======== INFORMATION PROVIDED

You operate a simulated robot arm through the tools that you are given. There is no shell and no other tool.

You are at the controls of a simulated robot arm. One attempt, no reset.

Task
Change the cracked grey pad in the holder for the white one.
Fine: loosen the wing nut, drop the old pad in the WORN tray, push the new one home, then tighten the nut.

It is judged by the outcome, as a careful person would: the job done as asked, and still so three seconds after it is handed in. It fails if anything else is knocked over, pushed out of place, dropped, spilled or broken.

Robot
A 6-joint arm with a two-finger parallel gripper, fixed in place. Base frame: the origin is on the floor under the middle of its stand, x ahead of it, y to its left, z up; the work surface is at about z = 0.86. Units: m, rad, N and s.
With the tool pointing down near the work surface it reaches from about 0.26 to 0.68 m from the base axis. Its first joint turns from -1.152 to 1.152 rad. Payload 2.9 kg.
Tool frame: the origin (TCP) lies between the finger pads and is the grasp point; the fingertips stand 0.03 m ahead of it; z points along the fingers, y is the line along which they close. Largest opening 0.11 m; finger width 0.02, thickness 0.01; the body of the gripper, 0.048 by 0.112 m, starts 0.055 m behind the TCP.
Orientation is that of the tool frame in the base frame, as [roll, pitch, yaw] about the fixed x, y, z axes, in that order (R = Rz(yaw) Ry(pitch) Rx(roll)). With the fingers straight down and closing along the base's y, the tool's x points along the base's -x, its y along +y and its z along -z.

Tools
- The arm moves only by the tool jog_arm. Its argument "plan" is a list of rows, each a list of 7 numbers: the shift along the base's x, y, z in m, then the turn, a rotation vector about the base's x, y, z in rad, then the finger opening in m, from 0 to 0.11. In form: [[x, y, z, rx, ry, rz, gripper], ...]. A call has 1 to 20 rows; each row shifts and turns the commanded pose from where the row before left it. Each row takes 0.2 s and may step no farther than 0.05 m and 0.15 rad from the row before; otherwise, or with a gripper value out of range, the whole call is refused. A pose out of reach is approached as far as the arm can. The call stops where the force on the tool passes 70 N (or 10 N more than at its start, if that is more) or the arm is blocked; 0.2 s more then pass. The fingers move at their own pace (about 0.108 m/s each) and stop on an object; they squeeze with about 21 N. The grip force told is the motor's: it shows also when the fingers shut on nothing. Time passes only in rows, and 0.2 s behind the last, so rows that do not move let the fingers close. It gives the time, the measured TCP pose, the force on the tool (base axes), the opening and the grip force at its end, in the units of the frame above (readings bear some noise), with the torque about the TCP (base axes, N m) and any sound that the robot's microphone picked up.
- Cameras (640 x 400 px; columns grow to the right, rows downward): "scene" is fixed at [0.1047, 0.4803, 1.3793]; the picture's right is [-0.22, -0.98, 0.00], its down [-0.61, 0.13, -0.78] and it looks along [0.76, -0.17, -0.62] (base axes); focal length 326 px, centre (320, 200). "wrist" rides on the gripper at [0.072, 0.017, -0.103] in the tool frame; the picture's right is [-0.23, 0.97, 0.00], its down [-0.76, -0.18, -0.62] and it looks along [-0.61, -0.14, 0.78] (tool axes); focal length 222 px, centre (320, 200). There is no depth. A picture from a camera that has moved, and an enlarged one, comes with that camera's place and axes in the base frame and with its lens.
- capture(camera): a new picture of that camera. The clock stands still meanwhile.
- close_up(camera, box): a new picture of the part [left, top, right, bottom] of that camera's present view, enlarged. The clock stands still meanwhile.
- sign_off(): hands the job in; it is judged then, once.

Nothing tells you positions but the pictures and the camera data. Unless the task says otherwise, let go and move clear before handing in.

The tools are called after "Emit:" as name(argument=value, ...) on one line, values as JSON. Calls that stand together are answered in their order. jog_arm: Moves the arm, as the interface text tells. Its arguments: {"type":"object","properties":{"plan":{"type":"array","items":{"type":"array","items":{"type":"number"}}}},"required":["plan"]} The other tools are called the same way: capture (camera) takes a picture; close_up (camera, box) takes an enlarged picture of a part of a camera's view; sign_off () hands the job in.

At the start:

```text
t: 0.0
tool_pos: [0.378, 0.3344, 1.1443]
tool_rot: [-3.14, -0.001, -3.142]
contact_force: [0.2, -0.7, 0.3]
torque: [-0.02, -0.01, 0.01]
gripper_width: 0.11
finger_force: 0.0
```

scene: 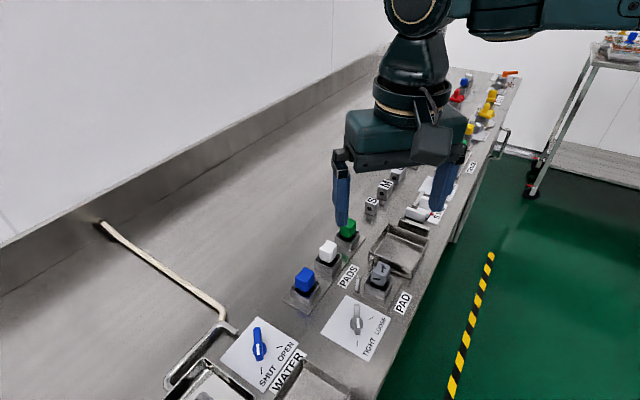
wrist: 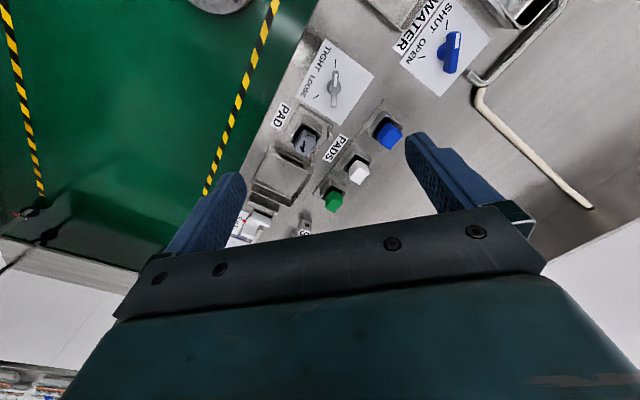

================

** BRIEF **
Restate the data above exactly, stripping out each image. Return a JSON list in which every string is one line; blank lines are skipped.

** ANSWER BELOW **
[
  "You operate a simulated robot arm through the tools that you are given. There is no shell and no other tool.",
  "You are at the controls of a simulated robot arm. One attempt, no reset.",
  "Task",
  "Change the cracked grey pad in the holder for the white one.",
  "Fine: loosen the wing nut, drop the old pad in the WORN tray, push the new one home, then tighten the nut.",
  "It is judged by the outcome, as a careful person would: the job done as asked, and still so three seconds after it is handed in. It fails if anything else is knocked over, pushed out of place, dropped, spilled or broken.",
  "Robot",
  "A 6-joint arm with a two-finger parallel gripper, fixed in place. Base frame: the origin is on the floor under the middle of its stand, x ahead of it, y to its left, z up; the work surface is at about z = 0.86. Units: m, rad, N and s.",
  "With the tool pointing down near the work surface it reaches from about 0.26 to 0.68 m from the base axis. Its first joint turns from -1.152 to 1.152 rad. Payload 2.9 kg.",
  "Tool frame: the origin (TCP) lies between the finger pads and is the grasp point; the fingertips stand 0.03 m ahead of it; z points along the fingers, y is the line along which they close. Largest opening 0.11 m; finger width 0.02, thickness 0.01; the body of the gripper, 0.048 by 0.112 m, starts 0.055 m behind the TCP.",
  "Orientation is that of the tool frame in the base frame, as [roll, pitch, yaw] about the fixed x, y, z axes, in that order (R = Rz(yaw) Ry(pitch) Rx(roll)). With the fingers straight down and closing along the base's y, the tool's x points along the base's -x, its y along +y and its z along -z.",
  "Tools",
  "- The arm moves only by the tool jog_arm. Its argument \"plan\" is a list of rows, each a list of 7 numbers: the shift along the base's x, y, z in m, then the turn, a rotation vector about the base's x, y, z in rad, then the finger opening in m, from 0 to 0.11. In form: [[x, y, z, rx, ry, rz, gripper], ...]. A call has 1 to 20 rows; each row shifts and turns the commanded pose from where the row before left it. Each row takes 0.2 s and may step no farther than 0.05 m and 0.15 rad from the row before; otherwise, or with a gripper value out of range, the whole call is refused. A pose out of reach is approached as far as the arm can. The call stops where the force on the tool passes 70 N (or 10 N more than at its start, if that is more) or the arm is blocked; 0.2 s more then pass. The fingers move at their own pace (about 0.108 m/s each) and stop on an object; they squeeze with about 21 N. The grip force told is the motor's: it shows also when the fingers shut on nothing. Time passes only in rows, and 0.2 s behind the last, so rows that do not move let the fingers close. It gives the time, the measured TCP pose, the force on the tool (base axes), the opening and the grip force at its end, in the units of the frame above (readings bear some noise), with the torque about the TCP (base axes, N m) and any sound that the robot's microphone picked up.",
  "- Cameras (640 x 400 px; columns grow to the right, rows downward): \"scene\" is fixed at [0.1047, 0.4803, 1.3793]; the picture's right is [-0.22, -0.98, 0.00], its down [-0.61, 0.13, -0.78] and it looks along [0.76, -0.17, -0.62] (base axes); focal length 326 px, centre (320, 200). \"wrist\" rides on the gripper at [0.072, 0.017, -0.103] in the tool frame; the picture's right is [-0.23, 0.97, 0.00], its down [-0.76, -0.18, -0.62] and it looks along [-0.61, -0.14, 0.78] (tool axes); focal length 222 px, centre (320, 200). There is no depth. A picture from a camera that has moved, and an enlarged one, comes with that camera's place and axes in the base frame and with its lens.",
  "- capture(camera): a new picture of that camera. The clock stands still meanwhile.",
  "- close_up(camera, box): a new picture of the part [left, top, right, bottom] of that camera's present view, enlarged. The clock stands still meanwhile.",
  "- sign_off(): hands the job in; it is judged then, once.",
  "Nothing tells you positions but the pictures and the camera data. Unless the task says otherwise, let go and move clear before handing in.",
  "The tools are called after \"Emit:\" as name(argument=value, ...) on one line, values as JSON. Calls that stand together are answered in their order. jog_arm: Moves the arm, as the interface text tells. Its arguments: {\"type\":\"object\",\"properties\":{\"plan\":{\"type\":\"array\",\"items\":{\"type\":\"array\",\"items\":{\"type\":\"number\"}}}},\"required\":[\"plan\"]} The other tools are called the same way: capture (camera) takes a picture; close_up (camera, box) takes an enlarged picture of a part of a camera's view; sign_off () hands the job in.",
  "At the start:",
  "```text",
  "t: 0.0",
  "tool_pos: [0.378, 0.3344, 1.1443]",
  "tool_rot: [-3.14, -0.001, -3.142]",
  "contact_force: [0.2, -0.7, 0.3]",
  "torque: [-0.02, -0.01, 0.01]",
  "gripper_width: 0.11",
  "finger_force: 0.0",
  "```",
  "scene: ",
  "wrist: "
]